Work to do |
Copy the line containing "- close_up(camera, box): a", then all lines after it up to and including the final line of the material, exactly and without additions.

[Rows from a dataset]

----------

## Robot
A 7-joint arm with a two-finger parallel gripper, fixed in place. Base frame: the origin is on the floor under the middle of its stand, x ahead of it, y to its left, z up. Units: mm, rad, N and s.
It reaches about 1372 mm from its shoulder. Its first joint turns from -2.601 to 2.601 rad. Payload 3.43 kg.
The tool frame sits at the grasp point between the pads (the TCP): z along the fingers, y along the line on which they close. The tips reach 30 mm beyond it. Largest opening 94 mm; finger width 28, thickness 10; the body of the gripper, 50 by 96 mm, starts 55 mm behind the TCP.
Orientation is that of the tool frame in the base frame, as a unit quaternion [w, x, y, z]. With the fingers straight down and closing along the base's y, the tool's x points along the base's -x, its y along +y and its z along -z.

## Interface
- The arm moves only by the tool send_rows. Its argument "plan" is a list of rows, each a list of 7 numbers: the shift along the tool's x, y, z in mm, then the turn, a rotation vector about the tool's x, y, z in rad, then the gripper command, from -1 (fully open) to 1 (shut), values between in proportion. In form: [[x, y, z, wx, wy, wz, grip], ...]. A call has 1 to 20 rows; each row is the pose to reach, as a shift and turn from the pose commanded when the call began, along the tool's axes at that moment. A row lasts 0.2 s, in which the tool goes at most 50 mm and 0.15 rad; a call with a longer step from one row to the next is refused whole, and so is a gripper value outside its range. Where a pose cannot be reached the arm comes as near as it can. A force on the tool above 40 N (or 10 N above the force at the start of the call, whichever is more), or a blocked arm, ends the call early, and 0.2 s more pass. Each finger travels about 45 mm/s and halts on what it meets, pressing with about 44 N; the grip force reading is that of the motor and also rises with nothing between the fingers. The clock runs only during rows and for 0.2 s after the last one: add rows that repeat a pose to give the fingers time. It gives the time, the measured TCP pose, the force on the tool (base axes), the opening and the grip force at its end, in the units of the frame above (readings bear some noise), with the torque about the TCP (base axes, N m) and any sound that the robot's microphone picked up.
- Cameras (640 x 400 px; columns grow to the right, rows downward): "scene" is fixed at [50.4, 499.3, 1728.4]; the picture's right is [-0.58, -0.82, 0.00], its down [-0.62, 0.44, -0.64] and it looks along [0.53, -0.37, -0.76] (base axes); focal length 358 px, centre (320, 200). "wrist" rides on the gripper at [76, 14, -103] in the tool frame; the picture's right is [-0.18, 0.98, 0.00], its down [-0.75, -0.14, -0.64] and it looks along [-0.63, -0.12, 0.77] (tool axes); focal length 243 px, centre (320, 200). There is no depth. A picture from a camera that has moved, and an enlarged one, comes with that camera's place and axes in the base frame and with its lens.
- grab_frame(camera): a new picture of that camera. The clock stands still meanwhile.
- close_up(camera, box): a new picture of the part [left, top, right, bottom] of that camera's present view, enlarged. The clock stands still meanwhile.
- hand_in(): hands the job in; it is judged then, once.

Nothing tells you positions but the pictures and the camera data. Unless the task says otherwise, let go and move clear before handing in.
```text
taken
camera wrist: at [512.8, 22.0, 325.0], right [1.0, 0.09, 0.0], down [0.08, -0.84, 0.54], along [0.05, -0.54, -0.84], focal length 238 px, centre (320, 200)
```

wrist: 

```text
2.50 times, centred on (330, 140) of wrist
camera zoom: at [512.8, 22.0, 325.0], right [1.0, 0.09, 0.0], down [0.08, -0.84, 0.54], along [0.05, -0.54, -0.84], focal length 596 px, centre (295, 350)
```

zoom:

----------

Exercise solution |
- close_up(camera, box): a new picture of the part [left, top, right, bottom] of that camera's present view, enlarged. The clock stands still meanwhile.
- hand_in(): hands the job in; it is judged then, once.

Nothing tells you positions but the pictures and the camera data. Unless the task says otherwise, let go and move clear before handing in.
```text
taken
camera wrist: at [512.8, 22.0, 325.0], right [1.0, 0.09, 0.0], down [0.08, -0.84, 0.54], along [0.05, -0.54, -0.84], focal length 238 px, centre (320, 200)
```

wrist: 

```text
2.50 times, centred on (330, 140) of wrist
camera zoom: at [512.8, 22.0, 325.0], right [1.0, 0.09, 0.0], down [0.08, -0.84, 0.54], along [0.05, -0.54, -0.84], focal length 596 px, centre (295, 350)
```

zoom:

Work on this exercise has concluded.